TAOCP 7.2.1.1 Exercise 50
Let $Q_n(l)$ denote the graph on $\{0,1\}^n$ where two vertices are adjacent iff they differ in exactly $l$ coordinates.
Section 7.2.1.1: Generating All n-Tuples
Exercise 50. ▶ [21] [21] Find a construction like that of Theorem D but with l even.
Verified: yes
Solve time: 2m37s
Let $Q_n(l)$ denote the graph on ${0,1}^n$ where two vertices are adjacent iff they differ in exactly $l$ coordinates. Theorem D gives a Hamilton cycle construction when $l$ is odd. We treat the case where $l$ is even.
When $l$ is even, flipping $l$ bits preserves Hamming weight parity, so $Q_n(l)$ splits into two connected components
$$ E_n={x\in{0,1}^n : w(x)\equiv 0 \pmod 2}, \qquad O_n={x\in{0,1}^n : w(x)\equiv 1 \pmod 2}. $$
It suffices to construct a Hamilton cycle in $E_n$; the same construction then gives one in $O_n$ by toggling a fixed bit.
Construction
We encode the even-parity component $E_n$ using $(n-1)$-bit strings. Define a map
$$ \varphi : {0,1}^{n-1} \to E_n, \qquad \varphi(x_1,\dots,x_{n-1}) = (x_1,\dots,x_{n-1}, \sigma(x)), $$
where
$$ \sigma(x) = x_1 \oplus x_2 \oplus \cdots \oplus x_{n-1}. $$
Then $\varphi(x)$ always has even weight, and $\varphi$ is a bijection between ${0,1}^{n-1}$ and $E_n$.

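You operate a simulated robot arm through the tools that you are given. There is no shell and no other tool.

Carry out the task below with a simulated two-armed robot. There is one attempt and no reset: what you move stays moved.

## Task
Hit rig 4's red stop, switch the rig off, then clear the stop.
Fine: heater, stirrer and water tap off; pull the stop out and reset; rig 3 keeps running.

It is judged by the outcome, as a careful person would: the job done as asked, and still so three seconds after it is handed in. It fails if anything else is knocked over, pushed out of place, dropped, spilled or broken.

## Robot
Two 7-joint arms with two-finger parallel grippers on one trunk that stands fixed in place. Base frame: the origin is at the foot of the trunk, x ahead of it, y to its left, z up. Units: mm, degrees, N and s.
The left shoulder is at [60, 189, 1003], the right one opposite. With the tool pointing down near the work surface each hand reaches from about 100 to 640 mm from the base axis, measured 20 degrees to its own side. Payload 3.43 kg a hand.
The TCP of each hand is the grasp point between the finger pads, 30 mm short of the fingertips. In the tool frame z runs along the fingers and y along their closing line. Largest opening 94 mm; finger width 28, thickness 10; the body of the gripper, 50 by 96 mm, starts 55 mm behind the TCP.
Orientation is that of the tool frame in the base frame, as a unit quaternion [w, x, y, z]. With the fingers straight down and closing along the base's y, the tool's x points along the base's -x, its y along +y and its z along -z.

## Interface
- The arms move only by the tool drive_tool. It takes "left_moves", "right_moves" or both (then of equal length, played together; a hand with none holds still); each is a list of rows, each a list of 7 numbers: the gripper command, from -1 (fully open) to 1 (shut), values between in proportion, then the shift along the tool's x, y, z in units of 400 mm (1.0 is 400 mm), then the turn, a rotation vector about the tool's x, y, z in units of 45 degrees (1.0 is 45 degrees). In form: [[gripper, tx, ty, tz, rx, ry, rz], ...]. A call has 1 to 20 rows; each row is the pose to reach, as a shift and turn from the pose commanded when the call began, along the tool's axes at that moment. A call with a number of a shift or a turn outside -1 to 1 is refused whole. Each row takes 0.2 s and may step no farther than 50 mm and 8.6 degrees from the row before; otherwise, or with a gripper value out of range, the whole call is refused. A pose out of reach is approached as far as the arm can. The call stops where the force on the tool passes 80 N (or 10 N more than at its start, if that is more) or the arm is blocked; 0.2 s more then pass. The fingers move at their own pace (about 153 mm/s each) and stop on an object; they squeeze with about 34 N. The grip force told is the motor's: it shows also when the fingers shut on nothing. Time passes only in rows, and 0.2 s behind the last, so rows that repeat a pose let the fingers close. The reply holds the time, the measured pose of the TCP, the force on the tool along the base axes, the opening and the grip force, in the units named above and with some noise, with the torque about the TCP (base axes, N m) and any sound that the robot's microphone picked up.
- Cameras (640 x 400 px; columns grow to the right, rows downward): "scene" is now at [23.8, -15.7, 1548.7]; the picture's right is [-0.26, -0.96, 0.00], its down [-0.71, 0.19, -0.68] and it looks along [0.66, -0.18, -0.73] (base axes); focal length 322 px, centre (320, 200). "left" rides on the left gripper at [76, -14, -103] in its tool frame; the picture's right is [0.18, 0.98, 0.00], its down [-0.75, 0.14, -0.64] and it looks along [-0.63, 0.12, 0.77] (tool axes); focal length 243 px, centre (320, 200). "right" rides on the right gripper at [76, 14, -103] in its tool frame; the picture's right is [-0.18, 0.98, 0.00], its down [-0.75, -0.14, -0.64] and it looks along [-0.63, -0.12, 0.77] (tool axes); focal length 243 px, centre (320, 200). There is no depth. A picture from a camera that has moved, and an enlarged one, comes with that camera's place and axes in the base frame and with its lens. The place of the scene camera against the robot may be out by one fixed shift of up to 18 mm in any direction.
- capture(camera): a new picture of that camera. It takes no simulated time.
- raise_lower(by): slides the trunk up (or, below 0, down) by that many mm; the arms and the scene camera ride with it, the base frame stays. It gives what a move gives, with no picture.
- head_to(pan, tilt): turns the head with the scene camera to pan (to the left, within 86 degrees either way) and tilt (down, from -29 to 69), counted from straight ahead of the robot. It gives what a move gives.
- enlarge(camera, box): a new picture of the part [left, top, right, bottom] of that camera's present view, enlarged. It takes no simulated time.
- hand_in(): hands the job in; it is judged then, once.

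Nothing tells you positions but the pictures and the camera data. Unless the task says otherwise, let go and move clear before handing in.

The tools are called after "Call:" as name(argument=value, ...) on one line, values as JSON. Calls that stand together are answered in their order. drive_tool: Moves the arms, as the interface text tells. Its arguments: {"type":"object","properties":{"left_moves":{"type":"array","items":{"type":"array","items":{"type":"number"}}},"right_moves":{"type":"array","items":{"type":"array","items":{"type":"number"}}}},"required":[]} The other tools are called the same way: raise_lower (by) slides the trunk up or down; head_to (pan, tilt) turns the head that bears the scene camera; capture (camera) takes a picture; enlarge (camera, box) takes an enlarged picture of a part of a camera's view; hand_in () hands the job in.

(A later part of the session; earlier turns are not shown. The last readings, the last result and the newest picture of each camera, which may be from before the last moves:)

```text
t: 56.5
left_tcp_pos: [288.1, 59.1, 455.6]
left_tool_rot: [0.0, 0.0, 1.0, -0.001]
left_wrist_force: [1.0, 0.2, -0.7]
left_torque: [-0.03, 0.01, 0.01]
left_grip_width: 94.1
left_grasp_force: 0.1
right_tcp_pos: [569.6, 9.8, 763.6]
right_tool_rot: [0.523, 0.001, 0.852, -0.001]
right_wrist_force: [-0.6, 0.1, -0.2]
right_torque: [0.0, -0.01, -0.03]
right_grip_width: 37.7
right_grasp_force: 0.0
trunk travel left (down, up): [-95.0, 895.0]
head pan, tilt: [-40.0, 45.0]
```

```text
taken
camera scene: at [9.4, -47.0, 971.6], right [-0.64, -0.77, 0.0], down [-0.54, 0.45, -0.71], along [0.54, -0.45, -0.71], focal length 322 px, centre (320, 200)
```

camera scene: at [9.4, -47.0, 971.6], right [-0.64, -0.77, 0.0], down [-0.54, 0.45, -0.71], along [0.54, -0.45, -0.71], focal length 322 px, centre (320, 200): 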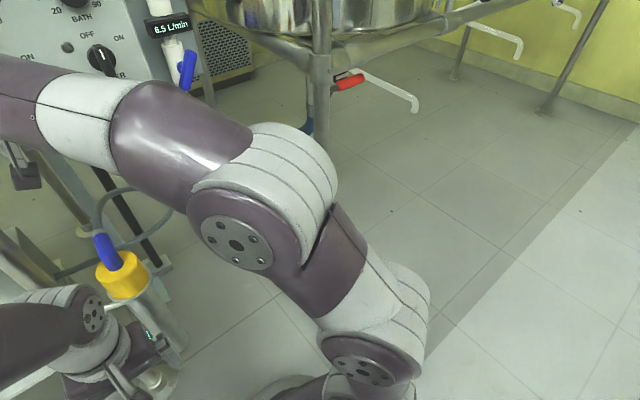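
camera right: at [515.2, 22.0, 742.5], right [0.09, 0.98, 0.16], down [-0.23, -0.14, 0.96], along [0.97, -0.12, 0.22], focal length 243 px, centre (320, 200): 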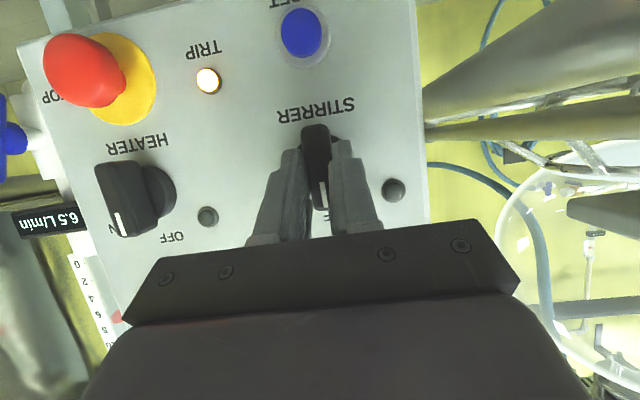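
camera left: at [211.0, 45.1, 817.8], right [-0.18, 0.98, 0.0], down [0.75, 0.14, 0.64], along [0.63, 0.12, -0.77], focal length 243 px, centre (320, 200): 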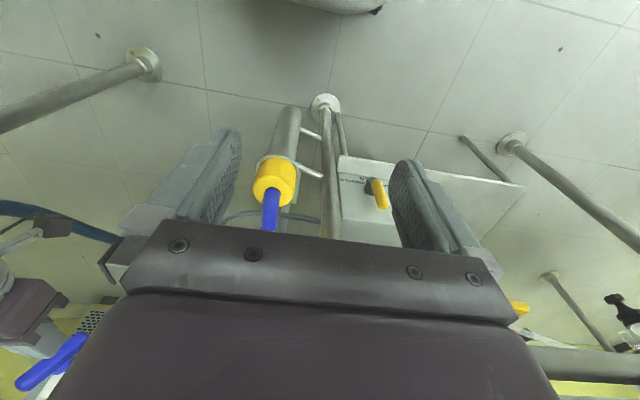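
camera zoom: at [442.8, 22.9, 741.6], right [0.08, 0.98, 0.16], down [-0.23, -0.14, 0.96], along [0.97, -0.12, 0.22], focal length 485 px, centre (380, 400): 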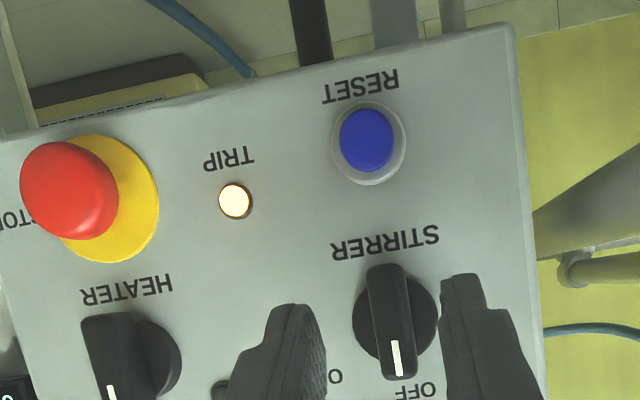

Now consider adjacency. Let $x,y \in {0,1}^{n-1}$, and let $d = \mathrm{dist}(x,y)$. In ${0,1}^{n-1}$, assume we have an edge of the graph $Q_{n-1}(l-1)$, so $d = l-1$. Since $l-1$ is odd, flipping $l-1$ bits changes the parity of weight, hence
$$ \sigma(x) \neq \sigma(y). $$
Therefore,
$$ \mathrm{dist}(\varphi(x), \varphi(y)) = (l-1) + 1 = l. $$
So $\varphi$ maps edges of $Q_{n-1}(l-1)$ to edges of $Q_n(l)$ inside $E_n$.
Algorithm Walkthrough
- Since $l$ is even, observe that $l-1$ is odd, so Theorem D applies and yields a Hamilton cycle $u_0,u_1,\dots,u_{2^{n-1}-1}$ in $Q_{n-1}(l-1)$.

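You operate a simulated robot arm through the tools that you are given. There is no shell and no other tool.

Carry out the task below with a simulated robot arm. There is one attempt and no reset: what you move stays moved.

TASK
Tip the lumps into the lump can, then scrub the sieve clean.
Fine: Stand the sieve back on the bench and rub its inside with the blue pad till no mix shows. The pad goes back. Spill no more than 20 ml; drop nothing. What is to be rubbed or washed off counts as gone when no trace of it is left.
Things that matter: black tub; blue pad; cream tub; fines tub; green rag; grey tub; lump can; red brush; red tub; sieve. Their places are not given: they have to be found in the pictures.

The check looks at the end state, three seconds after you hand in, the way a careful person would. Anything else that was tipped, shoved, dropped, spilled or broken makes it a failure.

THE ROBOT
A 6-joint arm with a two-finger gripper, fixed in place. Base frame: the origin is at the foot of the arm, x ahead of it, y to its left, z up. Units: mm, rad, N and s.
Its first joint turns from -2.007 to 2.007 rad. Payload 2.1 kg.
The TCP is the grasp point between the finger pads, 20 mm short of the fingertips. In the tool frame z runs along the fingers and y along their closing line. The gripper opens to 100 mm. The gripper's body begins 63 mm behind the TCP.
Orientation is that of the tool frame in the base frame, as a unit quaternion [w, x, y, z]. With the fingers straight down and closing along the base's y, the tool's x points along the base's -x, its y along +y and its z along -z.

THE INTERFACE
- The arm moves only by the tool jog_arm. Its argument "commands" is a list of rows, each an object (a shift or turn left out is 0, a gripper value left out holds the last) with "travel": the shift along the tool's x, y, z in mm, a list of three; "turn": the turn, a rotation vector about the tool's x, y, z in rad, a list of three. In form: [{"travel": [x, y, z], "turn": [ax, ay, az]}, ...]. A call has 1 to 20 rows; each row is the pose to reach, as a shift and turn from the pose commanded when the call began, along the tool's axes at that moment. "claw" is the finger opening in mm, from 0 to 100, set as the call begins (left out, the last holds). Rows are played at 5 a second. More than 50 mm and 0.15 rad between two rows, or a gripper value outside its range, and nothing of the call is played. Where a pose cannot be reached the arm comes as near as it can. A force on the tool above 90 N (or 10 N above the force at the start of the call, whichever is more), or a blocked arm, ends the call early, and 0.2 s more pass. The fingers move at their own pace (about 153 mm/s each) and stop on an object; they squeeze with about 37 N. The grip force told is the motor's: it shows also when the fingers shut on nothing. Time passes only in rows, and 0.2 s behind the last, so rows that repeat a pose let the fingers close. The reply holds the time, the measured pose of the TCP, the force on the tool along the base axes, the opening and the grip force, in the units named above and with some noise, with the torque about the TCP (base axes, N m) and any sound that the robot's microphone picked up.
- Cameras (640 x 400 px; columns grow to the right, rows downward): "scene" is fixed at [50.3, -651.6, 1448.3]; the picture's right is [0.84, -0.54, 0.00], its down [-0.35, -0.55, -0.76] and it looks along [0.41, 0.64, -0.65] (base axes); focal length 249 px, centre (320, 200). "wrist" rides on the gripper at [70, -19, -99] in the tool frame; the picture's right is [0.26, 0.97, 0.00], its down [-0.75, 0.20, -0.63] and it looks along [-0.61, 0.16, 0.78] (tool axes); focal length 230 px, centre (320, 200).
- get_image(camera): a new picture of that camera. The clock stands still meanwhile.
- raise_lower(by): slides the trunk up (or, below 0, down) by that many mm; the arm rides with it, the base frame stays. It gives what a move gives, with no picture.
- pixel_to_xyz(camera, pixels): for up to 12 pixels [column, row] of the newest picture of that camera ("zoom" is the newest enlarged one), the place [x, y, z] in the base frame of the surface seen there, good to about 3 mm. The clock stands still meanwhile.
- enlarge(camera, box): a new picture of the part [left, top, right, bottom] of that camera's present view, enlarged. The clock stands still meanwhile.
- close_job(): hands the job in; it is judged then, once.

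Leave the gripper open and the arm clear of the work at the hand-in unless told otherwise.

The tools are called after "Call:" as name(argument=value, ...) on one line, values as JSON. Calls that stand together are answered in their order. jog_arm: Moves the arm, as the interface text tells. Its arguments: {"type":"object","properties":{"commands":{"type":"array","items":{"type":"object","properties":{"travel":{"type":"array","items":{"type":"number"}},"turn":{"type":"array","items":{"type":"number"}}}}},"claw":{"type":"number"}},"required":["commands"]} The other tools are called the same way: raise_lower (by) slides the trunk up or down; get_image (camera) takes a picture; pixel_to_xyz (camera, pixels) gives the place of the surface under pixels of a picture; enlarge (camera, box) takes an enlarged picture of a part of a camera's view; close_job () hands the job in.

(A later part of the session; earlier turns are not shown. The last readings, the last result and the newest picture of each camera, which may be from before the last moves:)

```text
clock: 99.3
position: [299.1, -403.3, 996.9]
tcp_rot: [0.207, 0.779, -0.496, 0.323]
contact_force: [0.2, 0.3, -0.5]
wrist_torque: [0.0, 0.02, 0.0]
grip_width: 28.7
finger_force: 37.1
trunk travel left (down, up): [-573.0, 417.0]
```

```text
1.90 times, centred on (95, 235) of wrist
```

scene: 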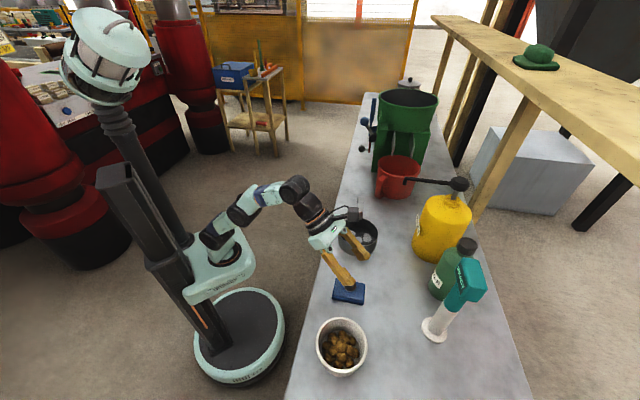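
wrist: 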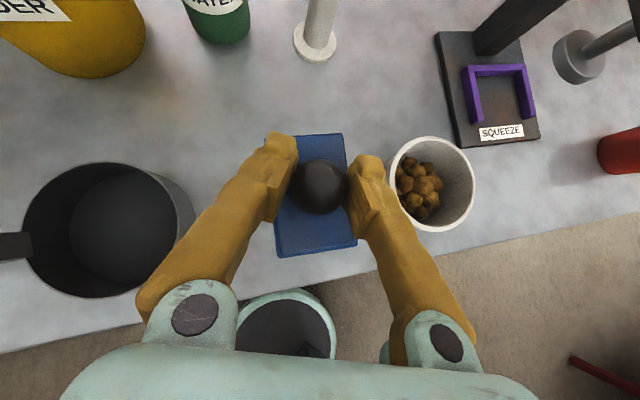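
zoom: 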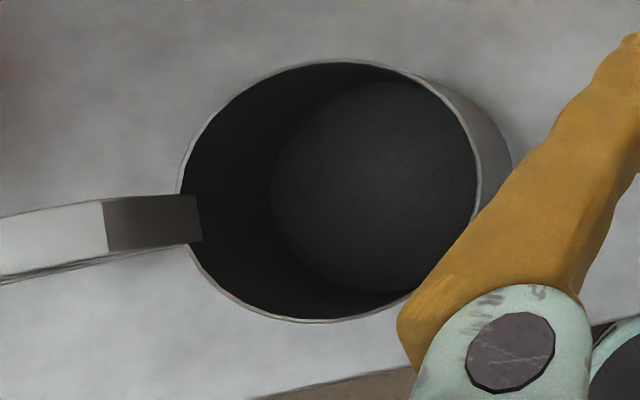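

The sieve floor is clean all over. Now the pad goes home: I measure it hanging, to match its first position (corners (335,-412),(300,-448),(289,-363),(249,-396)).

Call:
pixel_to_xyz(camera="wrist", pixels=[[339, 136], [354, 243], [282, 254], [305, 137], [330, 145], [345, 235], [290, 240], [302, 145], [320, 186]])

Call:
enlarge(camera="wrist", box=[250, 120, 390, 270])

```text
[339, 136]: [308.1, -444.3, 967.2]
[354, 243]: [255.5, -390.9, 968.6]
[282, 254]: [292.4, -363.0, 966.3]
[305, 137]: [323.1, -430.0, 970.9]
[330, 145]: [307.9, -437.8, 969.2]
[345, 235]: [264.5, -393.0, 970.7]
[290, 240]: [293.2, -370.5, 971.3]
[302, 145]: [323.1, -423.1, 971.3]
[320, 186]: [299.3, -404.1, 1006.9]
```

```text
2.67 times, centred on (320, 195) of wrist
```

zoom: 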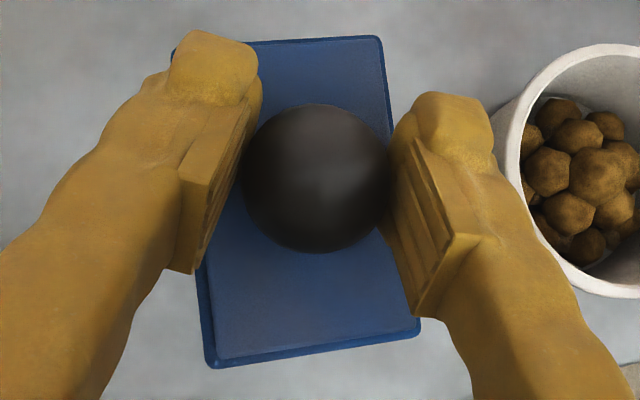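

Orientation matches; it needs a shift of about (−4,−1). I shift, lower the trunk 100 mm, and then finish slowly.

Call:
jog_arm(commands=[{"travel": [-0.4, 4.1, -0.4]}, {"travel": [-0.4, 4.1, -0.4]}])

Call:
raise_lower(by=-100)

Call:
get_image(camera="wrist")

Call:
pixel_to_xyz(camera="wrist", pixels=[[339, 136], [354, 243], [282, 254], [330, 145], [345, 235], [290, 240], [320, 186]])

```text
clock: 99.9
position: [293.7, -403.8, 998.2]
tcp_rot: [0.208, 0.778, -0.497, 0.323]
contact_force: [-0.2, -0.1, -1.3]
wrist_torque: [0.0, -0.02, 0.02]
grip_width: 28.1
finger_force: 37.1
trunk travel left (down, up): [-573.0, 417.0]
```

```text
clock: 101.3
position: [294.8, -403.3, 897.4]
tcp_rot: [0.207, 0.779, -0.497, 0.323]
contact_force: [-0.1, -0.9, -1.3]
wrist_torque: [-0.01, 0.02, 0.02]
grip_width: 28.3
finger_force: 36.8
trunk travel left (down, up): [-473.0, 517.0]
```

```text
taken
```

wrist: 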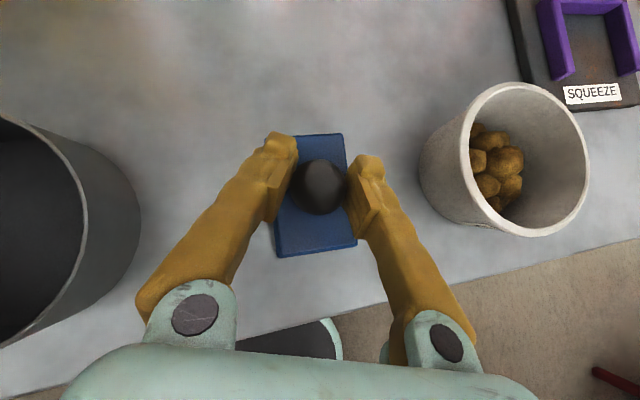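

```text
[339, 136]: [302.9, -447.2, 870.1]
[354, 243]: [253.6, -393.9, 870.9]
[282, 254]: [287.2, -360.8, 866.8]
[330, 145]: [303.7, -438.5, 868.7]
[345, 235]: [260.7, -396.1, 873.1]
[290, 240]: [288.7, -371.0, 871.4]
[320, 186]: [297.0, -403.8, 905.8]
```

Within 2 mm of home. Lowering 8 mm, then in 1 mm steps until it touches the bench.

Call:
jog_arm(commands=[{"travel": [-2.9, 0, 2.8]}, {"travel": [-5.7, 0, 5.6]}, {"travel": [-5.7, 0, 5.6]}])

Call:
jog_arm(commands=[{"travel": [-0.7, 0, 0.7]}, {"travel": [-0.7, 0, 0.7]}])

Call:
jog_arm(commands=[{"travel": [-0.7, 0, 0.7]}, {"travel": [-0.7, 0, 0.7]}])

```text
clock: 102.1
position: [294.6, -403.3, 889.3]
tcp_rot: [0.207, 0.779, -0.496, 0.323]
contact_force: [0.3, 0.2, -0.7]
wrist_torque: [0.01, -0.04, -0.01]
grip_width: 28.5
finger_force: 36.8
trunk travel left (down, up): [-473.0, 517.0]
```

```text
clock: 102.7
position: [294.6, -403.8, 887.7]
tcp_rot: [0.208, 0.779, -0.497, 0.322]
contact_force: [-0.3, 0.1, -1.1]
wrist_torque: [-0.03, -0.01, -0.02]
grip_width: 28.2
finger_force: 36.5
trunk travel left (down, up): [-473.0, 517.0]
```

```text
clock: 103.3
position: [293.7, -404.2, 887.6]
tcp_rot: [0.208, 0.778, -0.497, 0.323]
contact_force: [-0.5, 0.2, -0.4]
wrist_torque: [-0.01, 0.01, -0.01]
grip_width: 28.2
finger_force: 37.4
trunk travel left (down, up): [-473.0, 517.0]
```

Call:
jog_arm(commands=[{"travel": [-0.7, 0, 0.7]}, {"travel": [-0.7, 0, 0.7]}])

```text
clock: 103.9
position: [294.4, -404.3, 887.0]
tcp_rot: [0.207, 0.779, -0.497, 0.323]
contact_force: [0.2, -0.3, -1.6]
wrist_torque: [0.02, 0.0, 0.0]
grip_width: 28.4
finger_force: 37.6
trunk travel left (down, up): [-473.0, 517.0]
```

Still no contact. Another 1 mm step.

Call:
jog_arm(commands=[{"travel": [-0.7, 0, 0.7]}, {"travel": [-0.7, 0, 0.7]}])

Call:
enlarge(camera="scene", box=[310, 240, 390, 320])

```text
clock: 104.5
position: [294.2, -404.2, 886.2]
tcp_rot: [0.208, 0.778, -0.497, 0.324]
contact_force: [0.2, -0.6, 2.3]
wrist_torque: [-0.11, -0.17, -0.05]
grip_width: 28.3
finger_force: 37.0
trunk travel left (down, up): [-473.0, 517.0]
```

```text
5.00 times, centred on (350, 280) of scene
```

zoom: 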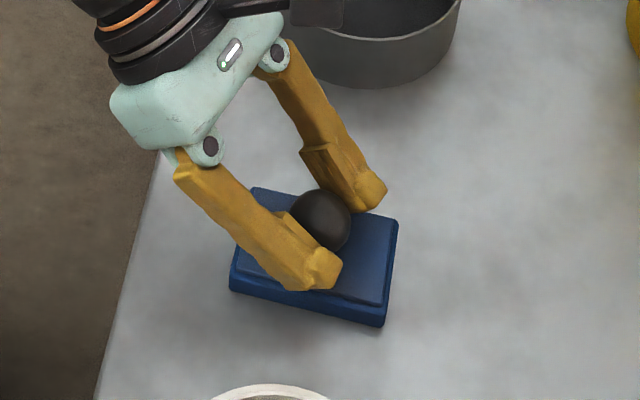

- Define the lifted sequence $v_k = \varphi(u_k)$ for all $k$.
- For each consecutive pair $u_k,u_{k+1}$, they differ in exactly $l-1$ positions, so their images differ in those same $l-1$ coordinates among the first $n-1$ bits, and additionally the last bit flips because parity changes.
- Conclude that $v_k$ and $v_{k+1}$ differ in exactly $l$ coordinates, so each step is an edge in $Q_n(l)$.
- Since $u_k$ is a Hamilton cycle, $v_k$ visits every vertex of $E_n$ exactly once and returns to its start, forming a Hamilton cycle in $E_n$.
- Obtain a Hamilton cycle in $O_n$ by fixing the first bit to $1$ instead of $0$, or equivalently by adding a fixed prefix flip to $\varphi$.
Conclusion
For even $l$, $Q_n(l)$ decomposes into two isomorphic components $E_n$ and $O_n$, and each component is Hamiltonian via the lifting map from a Hamilton cycle in $Q_{n-1}(l-1)$. This provides a construction directly analogous to Theorem D, with the parity adjustment shifting the parameter from $l$ to the odd value $l-1$.